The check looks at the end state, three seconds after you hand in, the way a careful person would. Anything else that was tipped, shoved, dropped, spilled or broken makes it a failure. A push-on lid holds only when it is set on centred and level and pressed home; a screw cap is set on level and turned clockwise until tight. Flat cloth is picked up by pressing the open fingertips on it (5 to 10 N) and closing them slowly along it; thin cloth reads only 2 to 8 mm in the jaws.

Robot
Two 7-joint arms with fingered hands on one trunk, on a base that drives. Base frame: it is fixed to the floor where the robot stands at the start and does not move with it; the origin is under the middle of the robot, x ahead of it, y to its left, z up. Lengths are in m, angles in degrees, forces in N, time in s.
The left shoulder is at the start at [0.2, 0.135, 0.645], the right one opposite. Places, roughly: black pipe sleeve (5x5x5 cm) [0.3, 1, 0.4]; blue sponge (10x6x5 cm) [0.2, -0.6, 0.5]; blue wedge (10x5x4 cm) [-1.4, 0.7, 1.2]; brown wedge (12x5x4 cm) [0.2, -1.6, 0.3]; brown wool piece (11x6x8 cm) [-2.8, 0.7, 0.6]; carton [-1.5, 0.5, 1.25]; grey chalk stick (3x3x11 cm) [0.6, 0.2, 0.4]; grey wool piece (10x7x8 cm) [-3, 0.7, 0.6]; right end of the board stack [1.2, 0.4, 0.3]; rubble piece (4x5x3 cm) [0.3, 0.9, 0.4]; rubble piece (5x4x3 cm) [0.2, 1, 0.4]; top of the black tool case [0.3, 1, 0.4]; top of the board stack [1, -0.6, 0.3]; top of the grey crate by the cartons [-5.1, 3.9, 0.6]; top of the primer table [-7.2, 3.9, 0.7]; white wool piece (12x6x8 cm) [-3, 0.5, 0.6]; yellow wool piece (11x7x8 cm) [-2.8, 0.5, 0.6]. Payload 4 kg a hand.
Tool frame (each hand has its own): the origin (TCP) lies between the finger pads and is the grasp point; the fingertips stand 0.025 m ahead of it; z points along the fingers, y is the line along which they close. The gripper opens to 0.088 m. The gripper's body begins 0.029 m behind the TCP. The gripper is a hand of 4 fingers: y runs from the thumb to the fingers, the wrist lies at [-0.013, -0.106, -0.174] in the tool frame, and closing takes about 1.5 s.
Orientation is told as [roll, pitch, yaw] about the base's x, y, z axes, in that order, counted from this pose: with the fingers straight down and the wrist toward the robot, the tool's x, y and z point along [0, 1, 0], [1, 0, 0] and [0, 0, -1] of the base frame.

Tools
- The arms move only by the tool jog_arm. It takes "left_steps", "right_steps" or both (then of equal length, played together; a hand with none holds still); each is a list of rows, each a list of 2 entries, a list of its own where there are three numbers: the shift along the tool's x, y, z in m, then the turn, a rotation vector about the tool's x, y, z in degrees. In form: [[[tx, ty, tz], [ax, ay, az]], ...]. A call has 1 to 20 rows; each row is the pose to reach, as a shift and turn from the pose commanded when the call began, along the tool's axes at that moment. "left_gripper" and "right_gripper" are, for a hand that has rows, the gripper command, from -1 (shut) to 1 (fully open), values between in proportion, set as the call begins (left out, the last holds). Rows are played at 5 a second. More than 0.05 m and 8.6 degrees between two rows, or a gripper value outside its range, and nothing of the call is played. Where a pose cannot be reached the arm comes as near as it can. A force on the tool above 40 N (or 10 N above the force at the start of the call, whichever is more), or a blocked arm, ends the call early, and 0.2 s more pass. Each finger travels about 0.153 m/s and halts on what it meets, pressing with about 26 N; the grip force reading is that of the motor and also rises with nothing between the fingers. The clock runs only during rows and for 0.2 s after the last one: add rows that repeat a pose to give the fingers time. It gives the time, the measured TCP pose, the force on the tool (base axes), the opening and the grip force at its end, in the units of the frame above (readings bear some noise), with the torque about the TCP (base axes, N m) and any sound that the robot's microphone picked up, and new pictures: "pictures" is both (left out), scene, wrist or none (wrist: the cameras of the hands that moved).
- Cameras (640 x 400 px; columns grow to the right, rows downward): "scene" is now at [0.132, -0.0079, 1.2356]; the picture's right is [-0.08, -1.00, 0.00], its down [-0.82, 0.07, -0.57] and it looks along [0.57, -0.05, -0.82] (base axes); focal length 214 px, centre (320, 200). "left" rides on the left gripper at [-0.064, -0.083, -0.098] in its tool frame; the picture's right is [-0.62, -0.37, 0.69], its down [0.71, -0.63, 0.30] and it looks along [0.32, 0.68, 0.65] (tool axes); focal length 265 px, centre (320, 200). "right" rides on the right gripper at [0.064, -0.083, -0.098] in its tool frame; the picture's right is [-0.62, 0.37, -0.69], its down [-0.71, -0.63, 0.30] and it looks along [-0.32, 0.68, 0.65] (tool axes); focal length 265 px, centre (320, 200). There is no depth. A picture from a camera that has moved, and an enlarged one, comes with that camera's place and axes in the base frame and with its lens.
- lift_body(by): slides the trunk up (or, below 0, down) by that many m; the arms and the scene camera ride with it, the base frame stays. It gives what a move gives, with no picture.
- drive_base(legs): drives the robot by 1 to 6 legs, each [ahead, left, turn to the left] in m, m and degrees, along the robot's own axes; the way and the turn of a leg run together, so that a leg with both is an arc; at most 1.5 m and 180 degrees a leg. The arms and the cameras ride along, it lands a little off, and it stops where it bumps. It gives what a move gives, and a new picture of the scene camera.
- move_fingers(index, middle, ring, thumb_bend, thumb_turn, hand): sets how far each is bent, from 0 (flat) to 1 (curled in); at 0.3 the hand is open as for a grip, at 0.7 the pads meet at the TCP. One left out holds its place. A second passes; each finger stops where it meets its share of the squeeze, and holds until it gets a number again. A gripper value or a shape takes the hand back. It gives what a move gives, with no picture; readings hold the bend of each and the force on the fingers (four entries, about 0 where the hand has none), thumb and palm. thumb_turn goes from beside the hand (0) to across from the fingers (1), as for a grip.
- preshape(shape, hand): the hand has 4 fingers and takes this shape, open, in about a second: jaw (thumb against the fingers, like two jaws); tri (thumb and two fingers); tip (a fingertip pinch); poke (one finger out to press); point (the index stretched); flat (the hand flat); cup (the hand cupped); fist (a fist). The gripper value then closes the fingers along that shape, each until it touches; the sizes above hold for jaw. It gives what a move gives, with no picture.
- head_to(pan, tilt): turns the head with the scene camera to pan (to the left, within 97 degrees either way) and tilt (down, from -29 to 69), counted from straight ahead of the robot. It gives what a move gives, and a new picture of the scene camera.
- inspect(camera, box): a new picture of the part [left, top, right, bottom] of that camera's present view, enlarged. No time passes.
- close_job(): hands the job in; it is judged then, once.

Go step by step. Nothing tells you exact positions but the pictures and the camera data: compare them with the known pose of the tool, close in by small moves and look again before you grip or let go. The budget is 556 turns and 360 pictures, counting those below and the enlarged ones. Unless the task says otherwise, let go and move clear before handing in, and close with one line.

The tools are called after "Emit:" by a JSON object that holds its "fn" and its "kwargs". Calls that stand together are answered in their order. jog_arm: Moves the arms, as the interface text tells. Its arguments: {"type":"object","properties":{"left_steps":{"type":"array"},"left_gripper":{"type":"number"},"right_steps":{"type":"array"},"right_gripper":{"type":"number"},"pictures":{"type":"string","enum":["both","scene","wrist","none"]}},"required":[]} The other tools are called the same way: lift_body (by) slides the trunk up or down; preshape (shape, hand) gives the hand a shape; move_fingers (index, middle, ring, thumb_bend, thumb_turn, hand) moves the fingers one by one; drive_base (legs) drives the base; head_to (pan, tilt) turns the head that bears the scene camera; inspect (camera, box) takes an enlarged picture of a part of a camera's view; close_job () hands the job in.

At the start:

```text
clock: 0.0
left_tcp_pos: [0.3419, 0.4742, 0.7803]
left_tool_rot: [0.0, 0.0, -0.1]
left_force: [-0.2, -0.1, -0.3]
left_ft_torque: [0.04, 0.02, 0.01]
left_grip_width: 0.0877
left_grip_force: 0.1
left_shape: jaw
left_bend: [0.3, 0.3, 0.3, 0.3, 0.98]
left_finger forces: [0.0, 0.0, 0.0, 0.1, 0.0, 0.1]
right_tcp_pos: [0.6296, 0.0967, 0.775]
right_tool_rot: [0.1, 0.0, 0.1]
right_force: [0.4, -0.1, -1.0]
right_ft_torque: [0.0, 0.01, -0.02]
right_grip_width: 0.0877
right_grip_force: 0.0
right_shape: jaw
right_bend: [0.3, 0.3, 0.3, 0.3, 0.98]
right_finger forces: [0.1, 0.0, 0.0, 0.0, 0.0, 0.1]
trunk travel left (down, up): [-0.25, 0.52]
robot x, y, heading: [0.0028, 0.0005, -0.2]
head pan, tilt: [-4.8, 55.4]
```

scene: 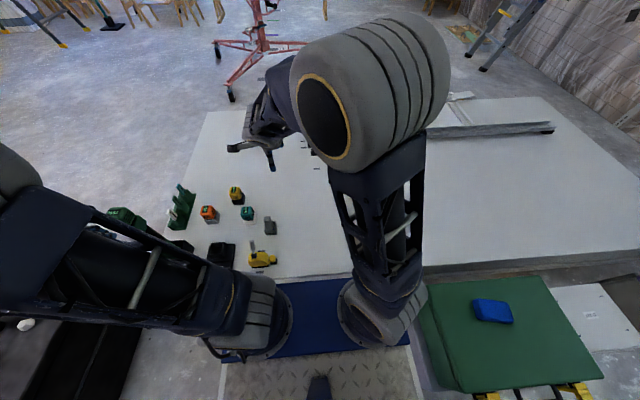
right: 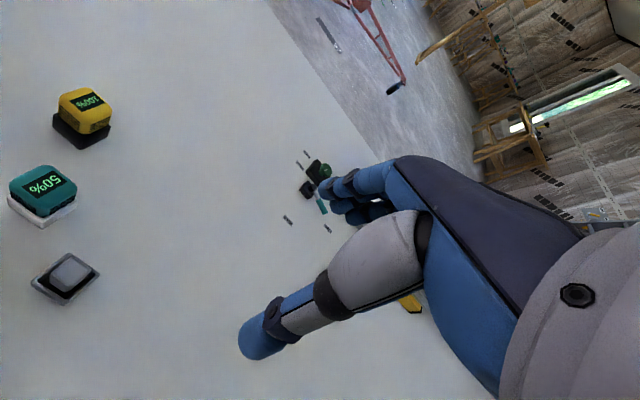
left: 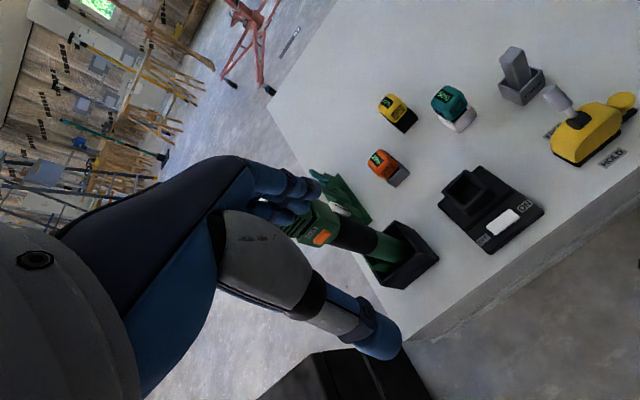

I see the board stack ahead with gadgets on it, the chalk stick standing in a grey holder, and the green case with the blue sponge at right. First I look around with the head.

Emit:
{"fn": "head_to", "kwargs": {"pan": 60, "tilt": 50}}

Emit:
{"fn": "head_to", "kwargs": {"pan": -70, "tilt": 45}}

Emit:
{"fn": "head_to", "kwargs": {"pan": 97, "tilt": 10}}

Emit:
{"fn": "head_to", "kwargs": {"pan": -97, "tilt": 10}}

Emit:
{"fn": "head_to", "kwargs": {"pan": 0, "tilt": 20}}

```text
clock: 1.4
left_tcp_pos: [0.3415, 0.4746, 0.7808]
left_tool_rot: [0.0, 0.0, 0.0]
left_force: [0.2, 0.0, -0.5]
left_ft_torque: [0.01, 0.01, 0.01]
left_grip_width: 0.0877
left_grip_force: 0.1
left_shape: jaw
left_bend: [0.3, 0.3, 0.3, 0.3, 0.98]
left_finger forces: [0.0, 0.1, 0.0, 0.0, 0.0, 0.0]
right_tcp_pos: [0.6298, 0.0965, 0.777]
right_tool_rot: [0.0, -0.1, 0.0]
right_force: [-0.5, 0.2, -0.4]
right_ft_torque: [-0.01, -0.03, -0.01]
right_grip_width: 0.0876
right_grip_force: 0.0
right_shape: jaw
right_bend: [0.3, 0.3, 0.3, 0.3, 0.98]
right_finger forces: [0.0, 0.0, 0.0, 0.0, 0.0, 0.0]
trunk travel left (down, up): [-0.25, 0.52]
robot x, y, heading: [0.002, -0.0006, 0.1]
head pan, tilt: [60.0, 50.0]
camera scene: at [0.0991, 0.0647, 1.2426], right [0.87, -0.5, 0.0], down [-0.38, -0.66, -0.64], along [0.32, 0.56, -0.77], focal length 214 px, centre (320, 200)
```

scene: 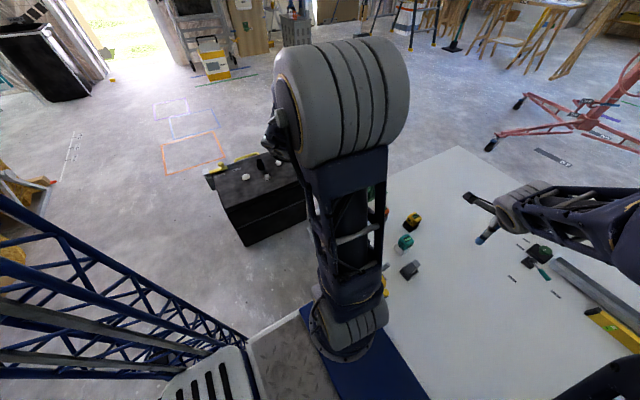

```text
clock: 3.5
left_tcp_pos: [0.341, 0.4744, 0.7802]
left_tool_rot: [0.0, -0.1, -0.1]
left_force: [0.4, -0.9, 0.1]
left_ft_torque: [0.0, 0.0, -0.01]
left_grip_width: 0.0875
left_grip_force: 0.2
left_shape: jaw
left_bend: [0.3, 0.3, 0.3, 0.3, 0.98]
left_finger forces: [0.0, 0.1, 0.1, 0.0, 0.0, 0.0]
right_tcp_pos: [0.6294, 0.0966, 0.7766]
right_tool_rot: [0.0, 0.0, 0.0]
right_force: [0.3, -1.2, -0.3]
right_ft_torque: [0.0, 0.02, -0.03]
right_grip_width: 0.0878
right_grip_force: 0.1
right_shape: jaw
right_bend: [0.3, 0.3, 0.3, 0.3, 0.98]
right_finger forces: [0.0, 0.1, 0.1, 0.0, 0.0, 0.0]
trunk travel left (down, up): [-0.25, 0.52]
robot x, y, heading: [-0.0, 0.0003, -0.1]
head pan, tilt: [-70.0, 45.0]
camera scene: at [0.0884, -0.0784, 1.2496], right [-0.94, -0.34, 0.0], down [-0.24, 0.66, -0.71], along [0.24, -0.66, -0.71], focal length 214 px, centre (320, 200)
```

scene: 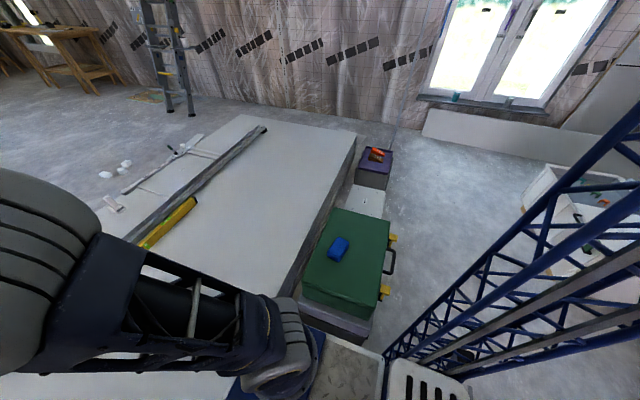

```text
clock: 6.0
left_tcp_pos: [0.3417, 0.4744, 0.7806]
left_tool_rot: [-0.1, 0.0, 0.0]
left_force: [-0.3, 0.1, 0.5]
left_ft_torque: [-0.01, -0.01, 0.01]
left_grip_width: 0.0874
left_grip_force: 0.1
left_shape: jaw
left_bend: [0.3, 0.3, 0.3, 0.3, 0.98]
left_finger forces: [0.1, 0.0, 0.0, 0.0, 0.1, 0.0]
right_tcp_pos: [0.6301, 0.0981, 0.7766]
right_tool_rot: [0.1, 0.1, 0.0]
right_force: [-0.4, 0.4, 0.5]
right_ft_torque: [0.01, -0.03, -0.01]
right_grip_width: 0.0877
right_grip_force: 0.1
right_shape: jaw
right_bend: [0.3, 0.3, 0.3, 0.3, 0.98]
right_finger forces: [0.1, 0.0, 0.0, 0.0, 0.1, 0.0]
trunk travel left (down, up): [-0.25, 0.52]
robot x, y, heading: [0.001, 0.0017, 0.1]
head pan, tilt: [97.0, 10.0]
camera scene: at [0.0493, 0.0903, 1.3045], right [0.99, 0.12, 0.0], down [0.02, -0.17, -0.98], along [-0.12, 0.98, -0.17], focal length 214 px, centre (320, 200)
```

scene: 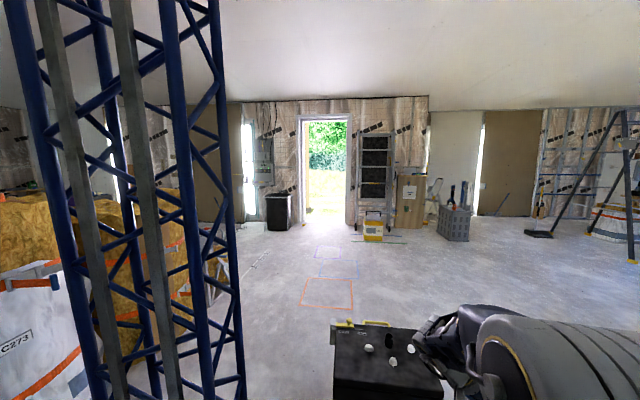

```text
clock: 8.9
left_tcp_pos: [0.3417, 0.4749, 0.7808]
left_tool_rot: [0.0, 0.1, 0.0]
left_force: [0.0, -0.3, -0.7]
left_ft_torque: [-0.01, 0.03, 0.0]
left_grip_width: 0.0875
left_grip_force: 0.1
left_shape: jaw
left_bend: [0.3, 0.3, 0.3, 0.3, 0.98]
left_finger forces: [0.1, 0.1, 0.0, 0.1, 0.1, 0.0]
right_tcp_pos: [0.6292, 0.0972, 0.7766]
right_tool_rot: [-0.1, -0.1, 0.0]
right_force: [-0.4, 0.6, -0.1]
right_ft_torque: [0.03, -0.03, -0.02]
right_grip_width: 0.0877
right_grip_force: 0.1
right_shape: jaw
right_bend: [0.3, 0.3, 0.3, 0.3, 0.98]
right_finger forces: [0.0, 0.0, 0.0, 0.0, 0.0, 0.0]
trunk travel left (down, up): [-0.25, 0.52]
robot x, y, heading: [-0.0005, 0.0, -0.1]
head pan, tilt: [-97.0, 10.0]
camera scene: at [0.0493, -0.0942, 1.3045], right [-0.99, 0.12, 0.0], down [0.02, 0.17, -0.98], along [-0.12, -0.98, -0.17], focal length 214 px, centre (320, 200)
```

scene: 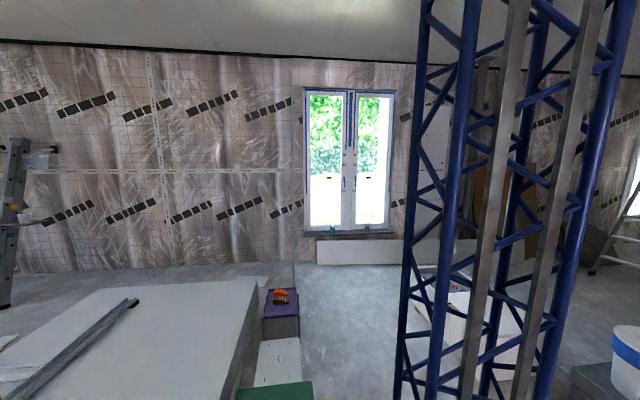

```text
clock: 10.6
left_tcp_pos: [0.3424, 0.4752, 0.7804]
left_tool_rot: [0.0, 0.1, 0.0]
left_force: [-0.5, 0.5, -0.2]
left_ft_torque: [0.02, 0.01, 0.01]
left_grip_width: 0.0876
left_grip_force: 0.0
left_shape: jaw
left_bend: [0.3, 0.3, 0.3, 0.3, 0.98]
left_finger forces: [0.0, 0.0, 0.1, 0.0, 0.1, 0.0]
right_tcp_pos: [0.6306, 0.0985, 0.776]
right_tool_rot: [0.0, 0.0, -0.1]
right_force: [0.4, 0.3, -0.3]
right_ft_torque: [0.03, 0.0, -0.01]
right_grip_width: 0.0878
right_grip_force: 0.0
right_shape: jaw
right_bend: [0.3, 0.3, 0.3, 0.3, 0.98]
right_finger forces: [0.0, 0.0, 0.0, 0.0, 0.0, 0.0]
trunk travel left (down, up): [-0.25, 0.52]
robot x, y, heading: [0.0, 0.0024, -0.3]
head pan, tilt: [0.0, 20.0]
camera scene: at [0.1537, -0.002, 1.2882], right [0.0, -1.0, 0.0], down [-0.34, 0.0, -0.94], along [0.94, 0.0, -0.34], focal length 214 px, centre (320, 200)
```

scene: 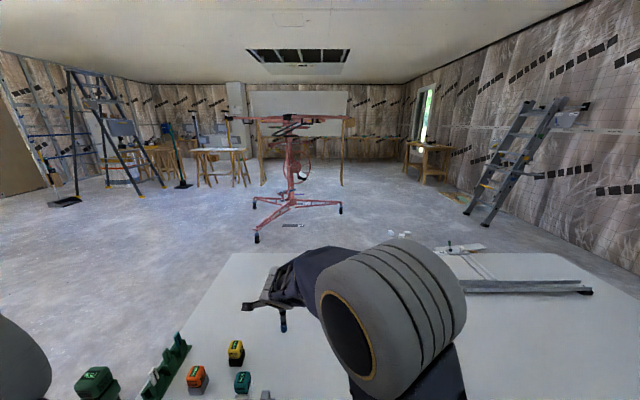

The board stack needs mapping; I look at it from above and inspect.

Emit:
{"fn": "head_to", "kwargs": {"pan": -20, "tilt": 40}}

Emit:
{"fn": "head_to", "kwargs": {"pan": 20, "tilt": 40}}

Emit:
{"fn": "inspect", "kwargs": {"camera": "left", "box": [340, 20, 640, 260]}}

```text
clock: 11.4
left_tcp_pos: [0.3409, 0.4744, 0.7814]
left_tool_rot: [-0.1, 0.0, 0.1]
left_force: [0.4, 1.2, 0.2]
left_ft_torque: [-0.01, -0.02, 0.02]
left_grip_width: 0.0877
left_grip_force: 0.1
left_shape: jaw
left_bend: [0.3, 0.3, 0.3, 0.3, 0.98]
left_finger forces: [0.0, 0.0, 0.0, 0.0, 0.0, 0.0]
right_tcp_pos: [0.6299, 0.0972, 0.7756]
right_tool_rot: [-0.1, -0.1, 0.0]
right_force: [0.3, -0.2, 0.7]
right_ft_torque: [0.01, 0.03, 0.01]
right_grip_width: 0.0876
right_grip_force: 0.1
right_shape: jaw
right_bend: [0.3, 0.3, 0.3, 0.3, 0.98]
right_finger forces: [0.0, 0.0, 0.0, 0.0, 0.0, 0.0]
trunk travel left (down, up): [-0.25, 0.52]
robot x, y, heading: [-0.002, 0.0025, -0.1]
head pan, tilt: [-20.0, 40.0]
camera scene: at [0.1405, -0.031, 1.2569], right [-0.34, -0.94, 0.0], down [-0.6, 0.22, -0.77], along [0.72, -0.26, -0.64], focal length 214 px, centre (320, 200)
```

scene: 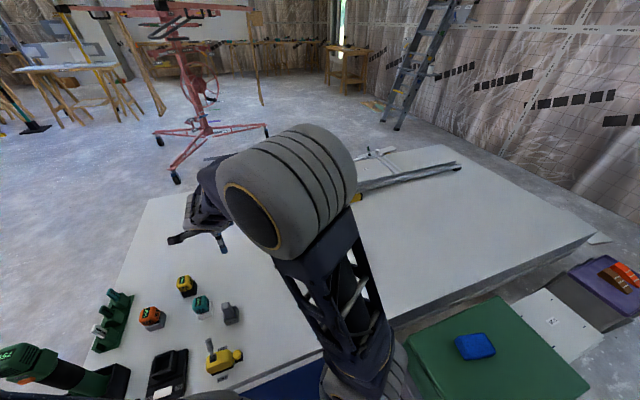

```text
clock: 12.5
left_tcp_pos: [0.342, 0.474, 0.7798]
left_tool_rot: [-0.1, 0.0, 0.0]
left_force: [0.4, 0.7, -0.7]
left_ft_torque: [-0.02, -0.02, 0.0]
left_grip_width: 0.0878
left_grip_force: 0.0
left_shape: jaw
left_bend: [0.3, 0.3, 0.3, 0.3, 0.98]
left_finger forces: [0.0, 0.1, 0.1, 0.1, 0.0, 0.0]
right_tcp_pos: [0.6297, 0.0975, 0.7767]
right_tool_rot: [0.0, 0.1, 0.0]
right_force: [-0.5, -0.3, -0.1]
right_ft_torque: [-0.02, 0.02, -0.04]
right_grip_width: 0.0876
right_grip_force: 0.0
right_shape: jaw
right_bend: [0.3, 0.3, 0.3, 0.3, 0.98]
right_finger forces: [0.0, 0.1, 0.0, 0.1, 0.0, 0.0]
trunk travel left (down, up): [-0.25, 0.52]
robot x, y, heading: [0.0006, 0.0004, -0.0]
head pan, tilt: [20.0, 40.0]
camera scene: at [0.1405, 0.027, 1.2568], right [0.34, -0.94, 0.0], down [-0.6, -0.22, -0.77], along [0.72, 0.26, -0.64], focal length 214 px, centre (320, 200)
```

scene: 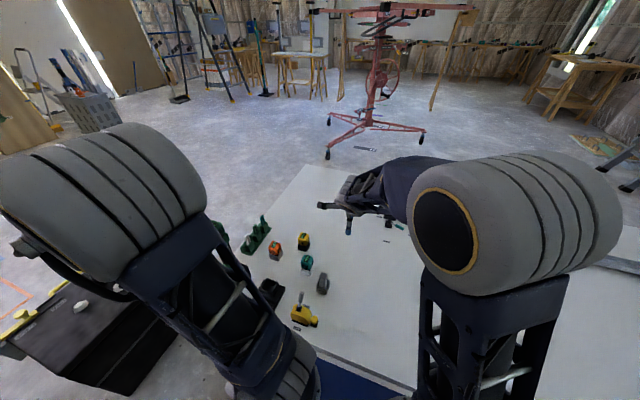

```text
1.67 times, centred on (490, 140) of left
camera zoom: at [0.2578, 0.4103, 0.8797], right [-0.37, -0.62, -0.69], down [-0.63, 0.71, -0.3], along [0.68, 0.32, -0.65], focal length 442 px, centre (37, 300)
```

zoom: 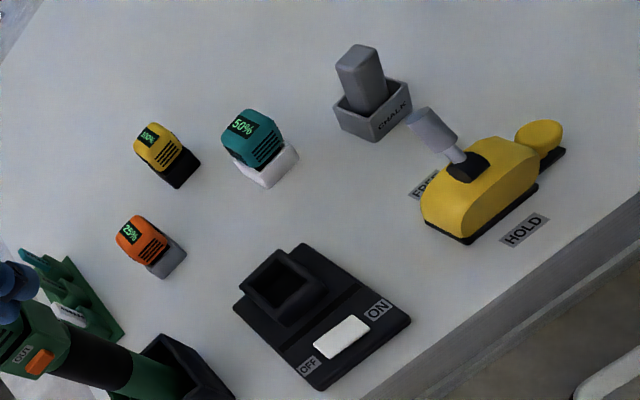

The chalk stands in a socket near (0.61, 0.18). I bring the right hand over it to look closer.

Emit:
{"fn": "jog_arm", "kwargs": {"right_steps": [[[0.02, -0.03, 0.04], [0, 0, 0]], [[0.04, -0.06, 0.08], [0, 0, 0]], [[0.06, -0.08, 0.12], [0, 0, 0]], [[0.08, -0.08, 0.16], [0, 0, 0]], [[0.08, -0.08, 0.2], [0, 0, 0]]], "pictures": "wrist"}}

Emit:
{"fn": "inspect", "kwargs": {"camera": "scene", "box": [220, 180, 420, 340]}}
____________
* _Given request_
Count the lines that hold the string "counted", and reply with that number alone.

* _Answer for the task_
2